-- WHAT TO DO --
Nothing but the lines from the line that contains "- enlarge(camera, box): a" through the line that contains "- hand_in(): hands" should appear in the output, each reproduced exactly. Format the lines as a JSON array of strings and drop empty lines.

-- DATA EXTRACT --
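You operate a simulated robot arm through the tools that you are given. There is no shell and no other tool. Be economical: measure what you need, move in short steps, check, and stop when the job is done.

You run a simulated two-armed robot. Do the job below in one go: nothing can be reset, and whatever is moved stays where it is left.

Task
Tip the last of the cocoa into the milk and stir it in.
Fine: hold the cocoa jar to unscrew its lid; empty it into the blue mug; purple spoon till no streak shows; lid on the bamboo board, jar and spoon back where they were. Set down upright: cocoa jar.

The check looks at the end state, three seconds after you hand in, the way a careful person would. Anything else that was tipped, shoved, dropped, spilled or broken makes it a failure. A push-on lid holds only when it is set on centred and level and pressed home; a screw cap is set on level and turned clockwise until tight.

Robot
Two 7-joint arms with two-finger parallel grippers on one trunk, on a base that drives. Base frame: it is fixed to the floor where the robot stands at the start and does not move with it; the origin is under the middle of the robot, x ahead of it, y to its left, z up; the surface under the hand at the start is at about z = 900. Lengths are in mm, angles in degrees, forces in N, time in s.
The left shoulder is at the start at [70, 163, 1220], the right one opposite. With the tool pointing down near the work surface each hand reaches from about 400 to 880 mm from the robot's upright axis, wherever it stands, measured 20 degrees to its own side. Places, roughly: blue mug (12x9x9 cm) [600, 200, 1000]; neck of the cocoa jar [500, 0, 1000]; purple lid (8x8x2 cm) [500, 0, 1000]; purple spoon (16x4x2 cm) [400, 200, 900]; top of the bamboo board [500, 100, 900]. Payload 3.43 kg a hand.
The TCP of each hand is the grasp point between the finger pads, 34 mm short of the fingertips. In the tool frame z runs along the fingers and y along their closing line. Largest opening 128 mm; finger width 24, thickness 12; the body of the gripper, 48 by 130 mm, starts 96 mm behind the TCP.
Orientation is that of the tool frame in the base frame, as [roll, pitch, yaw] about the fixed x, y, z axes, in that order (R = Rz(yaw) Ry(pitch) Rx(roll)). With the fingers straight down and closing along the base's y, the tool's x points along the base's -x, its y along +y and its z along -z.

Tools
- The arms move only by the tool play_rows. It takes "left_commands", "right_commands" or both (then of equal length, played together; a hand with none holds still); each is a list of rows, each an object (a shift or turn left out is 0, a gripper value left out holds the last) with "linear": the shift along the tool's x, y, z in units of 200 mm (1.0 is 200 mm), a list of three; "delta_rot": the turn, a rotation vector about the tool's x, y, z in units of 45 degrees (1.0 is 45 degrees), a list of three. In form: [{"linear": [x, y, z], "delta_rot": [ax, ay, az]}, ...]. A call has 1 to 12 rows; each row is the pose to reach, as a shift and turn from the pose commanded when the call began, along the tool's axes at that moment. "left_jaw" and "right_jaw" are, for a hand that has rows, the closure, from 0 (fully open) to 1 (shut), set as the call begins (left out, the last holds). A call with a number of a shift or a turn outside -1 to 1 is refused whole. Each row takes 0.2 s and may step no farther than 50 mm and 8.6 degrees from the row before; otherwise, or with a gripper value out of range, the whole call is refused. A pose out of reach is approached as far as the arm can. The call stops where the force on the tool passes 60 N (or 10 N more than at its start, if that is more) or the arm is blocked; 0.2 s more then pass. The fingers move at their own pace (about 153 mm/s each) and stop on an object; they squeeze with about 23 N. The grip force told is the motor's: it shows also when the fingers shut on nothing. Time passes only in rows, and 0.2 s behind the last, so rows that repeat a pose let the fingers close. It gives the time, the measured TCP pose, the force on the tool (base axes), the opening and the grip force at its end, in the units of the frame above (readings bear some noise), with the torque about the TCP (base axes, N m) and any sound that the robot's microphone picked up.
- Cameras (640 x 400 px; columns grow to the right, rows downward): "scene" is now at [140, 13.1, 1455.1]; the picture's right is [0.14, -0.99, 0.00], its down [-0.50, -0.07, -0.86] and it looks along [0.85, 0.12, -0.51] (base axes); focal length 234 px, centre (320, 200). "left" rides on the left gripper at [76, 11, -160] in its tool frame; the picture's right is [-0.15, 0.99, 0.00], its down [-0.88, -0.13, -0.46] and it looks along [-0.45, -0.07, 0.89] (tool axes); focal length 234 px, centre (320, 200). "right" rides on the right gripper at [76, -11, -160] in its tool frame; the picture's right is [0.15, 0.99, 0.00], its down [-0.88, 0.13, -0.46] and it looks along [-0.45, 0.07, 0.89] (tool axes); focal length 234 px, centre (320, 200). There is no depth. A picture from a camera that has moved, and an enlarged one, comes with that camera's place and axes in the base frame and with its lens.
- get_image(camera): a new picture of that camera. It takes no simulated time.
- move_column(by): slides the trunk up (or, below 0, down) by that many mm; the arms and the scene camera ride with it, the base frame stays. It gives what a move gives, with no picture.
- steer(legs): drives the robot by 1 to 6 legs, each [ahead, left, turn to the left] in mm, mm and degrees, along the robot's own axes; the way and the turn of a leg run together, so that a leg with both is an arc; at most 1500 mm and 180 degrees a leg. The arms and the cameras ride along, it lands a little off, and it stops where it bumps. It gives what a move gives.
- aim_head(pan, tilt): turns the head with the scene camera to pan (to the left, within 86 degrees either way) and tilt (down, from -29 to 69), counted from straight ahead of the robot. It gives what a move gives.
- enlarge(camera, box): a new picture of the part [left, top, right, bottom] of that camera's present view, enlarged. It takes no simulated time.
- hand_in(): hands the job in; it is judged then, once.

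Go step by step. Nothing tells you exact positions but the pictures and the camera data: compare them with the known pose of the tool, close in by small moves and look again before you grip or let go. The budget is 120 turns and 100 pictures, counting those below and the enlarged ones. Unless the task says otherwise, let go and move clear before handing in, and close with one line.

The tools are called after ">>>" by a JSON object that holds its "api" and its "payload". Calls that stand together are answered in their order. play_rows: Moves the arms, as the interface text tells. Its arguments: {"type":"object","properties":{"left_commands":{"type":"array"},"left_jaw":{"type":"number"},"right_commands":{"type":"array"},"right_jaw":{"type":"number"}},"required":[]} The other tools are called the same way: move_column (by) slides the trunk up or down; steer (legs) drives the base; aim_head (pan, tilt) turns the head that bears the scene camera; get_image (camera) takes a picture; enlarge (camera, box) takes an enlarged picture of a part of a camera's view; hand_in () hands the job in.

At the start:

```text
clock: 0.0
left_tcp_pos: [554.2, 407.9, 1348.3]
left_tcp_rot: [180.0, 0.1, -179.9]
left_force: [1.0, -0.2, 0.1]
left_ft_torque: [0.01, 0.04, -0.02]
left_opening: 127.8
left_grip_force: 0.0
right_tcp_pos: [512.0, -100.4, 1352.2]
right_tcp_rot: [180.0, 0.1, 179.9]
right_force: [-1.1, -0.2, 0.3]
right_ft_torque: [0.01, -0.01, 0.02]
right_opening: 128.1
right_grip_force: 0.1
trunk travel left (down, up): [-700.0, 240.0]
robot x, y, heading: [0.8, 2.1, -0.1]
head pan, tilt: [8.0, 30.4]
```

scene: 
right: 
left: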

-- THE SOLUTION --
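[
  "- enlarge(camera, box): a new picture of the part [left, top, right, bottom] of that camera's present view, enlarged. It takes no simulated time.",
  "- hand_in(): hands the job in; it is judged then, once."
]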